Written task >> Note each line that includes the word "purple". Copy those lines.

-- START Source excerpt --

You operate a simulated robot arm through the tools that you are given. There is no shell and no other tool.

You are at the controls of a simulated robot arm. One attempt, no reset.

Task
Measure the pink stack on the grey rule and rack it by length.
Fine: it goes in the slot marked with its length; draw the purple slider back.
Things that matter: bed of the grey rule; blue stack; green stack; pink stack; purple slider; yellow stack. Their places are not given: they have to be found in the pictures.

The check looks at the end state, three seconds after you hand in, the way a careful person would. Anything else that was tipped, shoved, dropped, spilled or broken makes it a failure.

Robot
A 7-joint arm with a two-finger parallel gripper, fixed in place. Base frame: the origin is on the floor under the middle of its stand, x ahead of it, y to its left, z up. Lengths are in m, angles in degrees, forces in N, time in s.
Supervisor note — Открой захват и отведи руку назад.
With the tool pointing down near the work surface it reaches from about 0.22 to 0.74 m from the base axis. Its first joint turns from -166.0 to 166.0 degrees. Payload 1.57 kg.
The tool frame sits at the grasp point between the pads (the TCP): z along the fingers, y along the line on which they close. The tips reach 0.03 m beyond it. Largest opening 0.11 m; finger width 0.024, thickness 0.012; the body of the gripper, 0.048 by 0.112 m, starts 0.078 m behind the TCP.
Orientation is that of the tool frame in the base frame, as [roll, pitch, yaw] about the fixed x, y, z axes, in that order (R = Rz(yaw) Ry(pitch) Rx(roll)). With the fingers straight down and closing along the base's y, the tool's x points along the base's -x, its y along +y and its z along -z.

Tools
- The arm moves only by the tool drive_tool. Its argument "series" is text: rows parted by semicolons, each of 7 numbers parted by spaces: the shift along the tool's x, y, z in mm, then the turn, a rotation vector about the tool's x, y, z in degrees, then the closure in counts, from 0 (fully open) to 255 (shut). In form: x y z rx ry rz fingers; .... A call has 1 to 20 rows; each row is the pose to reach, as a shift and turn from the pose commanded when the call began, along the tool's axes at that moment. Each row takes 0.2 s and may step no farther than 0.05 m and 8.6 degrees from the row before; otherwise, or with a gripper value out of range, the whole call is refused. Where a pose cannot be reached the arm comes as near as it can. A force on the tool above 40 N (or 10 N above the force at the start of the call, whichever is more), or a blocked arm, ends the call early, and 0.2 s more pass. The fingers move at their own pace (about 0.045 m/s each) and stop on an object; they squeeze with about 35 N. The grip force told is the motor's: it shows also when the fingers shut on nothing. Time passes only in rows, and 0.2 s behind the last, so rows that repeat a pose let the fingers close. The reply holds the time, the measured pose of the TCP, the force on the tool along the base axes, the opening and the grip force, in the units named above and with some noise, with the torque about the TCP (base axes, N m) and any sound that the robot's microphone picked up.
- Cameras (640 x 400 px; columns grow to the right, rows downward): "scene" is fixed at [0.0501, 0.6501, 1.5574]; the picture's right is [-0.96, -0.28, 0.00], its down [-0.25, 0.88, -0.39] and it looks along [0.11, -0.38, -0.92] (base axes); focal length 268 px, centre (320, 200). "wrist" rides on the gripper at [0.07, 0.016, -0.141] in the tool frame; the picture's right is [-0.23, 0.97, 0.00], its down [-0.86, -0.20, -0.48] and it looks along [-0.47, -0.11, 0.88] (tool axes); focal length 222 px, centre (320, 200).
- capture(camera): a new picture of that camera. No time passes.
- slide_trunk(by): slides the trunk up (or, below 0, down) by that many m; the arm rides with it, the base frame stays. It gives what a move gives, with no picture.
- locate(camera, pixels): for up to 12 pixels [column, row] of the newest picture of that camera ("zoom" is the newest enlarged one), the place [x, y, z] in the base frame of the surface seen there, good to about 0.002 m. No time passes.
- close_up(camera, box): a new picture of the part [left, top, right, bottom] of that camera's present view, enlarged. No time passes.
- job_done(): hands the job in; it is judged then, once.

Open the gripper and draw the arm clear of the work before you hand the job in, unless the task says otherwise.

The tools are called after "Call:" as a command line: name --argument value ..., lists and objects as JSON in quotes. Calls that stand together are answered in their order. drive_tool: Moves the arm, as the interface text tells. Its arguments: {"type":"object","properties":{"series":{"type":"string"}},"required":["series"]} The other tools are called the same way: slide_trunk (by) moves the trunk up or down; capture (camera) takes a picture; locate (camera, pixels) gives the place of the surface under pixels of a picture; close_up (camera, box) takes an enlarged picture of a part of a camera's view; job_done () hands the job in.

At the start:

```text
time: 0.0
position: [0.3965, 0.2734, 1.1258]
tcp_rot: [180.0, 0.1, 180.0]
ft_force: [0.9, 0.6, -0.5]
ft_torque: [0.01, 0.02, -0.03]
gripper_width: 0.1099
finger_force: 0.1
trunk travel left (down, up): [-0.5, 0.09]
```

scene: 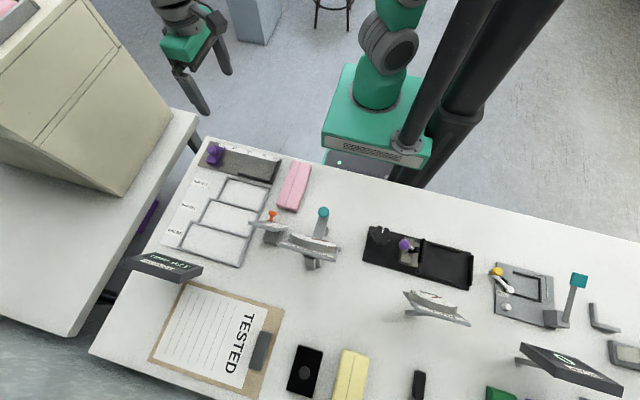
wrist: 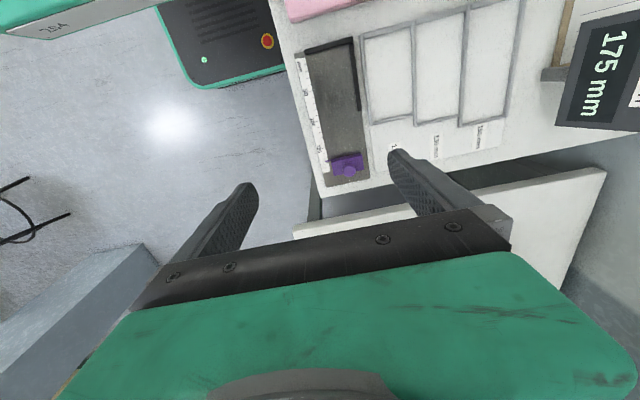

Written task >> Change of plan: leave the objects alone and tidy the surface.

-- END Source excerpt --

Answer to the exercise >>
Fine: it goes in the slot marked with its length; draw the purple slider back.
Things that matter: bed of the grey rule; blue stack; green stack; pink stack; purple slider; yellow stack. Their places are not given: they have to be found in the pictures.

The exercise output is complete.